Why should someone run in your pace group?

 

Well, who doesn’t like that kind of excitement!  Seriously, don’t worry about a thing.  I’m an excellent pacer, just ask Melinda.  Actually, if I play my cards right, she’ll be pacing right next to me.  So you’ll get two pacers for the price of one!  Well, it’s free, but you know what I mean!

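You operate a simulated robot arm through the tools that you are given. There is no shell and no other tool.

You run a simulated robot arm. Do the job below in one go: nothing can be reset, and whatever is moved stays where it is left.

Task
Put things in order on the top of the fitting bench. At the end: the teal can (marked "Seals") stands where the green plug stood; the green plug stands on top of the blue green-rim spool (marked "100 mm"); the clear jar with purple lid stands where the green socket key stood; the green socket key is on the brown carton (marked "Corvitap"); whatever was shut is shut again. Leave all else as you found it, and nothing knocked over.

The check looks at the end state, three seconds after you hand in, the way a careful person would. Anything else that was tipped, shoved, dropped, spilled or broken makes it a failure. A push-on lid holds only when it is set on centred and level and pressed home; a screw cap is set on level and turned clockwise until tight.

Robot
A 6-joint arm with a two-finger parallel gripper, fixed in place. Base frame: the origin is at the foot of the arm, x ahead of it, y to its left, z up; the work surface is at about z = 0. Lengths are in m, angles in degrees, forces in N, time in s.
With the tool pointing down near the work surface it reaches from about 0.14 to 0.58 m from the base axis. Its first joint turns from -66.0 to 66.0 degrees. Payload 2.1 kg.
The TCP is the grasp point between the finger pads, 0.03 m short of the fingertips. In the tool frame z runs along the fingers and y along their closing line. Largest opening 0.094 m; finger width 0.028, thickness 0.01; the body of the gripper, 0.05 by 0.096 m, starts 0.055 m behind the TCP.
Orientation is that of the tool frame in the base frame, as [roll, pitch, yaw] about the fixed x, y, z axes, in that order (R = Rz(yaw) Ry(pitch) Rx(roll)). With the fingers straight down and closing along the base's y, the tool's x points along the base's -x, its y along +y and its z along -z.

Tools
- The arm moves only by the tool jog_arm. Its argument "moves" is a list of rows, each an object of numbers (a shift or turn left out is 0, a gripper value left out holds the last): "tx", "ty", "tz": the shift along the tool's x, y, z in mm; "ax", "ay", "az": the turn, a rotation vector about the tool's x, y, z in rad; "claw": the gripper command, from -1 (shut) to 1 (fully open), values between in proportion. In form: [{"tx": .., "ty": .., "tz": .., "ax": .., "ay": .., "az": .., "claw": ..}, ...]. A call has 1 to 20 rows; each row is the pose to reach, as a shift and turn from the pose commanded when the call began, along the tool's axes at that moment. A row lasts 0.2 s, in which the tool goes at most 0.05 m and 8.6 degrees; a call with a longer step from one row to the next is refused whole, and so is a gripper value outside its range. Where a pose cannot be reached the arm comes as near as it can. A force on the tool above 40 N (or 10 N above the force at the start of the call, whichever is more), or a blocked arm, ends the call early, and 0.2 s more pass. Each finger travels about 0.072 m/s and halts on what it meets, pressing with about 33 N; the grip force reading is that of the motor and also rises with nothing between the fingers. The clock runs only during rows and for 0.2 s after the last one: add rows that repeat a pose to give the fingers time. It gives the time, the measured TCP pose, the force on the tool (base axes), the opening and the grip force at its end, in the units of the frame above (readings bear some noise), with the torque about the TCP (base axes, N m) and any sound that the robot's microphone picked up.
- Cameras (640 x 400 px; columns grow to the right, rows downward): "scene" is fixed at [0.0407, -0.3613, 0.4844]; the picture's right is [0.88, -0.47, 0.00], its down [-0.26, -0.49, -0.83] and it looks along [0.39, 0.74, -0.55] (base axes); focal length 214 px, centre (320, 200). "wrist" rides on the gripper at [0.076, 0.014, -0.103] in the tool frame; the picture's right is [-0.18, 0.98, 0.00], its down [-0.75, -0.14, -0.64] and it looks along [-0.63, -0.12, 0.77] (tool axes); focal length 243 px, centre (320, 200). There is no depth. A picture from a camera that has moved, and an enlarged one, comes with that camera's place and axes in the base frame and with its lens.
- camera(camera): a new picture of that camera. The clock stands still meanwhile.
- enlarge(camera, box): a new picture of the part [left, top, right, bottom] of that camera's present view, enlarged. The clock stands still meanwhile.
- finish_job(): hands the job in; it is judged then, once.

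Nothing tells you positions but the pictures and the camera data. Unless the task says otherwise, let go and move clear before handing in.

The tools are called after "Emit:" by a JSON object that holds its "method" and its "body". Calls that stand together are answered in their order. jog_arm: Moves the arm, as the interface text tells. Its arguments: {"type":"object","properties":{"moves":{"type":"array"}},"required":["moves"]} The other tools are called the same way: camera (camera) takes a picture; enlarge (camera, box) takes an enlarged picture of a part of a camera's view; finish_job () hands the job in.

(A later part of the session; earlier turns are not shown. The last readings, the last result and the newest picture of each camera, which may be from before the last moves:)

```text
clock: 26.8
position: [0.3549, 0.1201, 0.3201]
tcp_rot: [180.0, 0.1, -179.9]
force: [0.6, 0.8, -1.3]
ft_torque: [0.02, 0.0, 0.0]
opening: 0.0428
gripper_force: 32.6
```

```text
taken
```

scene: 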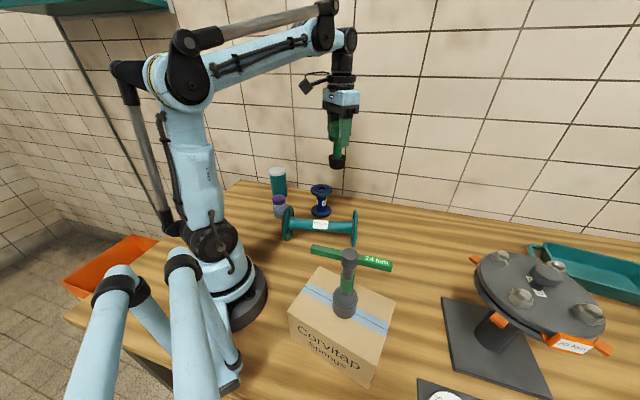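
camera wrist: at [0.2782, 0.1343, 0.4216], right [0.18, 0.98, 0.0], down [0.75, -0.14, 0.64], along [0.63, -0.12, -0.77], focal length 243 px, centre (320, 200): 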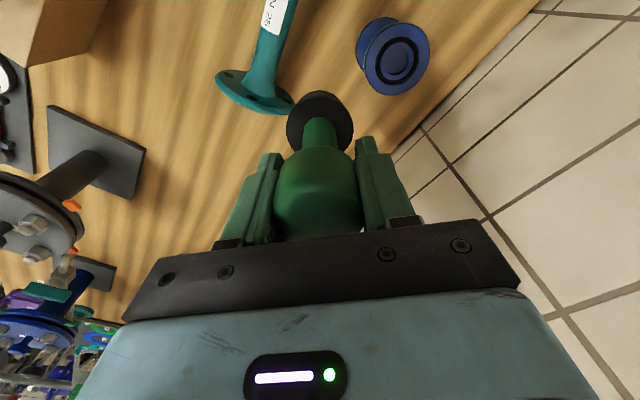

Any tips for runners about to join your group?

 

Tell me if you’ve heard this one before – DO NOT GO OUT TOO FAST!!  More than racing any other distance, marathon is all about even splits.  For every one minute you put in the bank in the first half of the marathon, you’re likely to give up 5 minutes in the last 6 miles.  Pick your time, pick your pacer (me!) and run that pace.  And don’t forget to look around, talk to people (don’t talk too much), look at the interesting scenery, smell the interesting smells (not when you’re right next to another runner … I was talking about different smells) and don’t forget to have a good time!  It’s not a 5K or even a 10K where you have to get serious right away because of the shortness of the race.  No matter what, a marathon takes a long time.  Enjoy yourself along the way, hit that goal and/or achieve that PR.  All of those are possible, and all in the same race!

Anything else you’d like to share?

I’m getting my jokes ready.  I thinking one every 5K!  It will be great … really it will!

 

What philanthropic activities do you have?

Is that stamp collecting? I really like stamp collecting.  Seriously, I was thinking of pacing a marathon, does that count?  I think it does!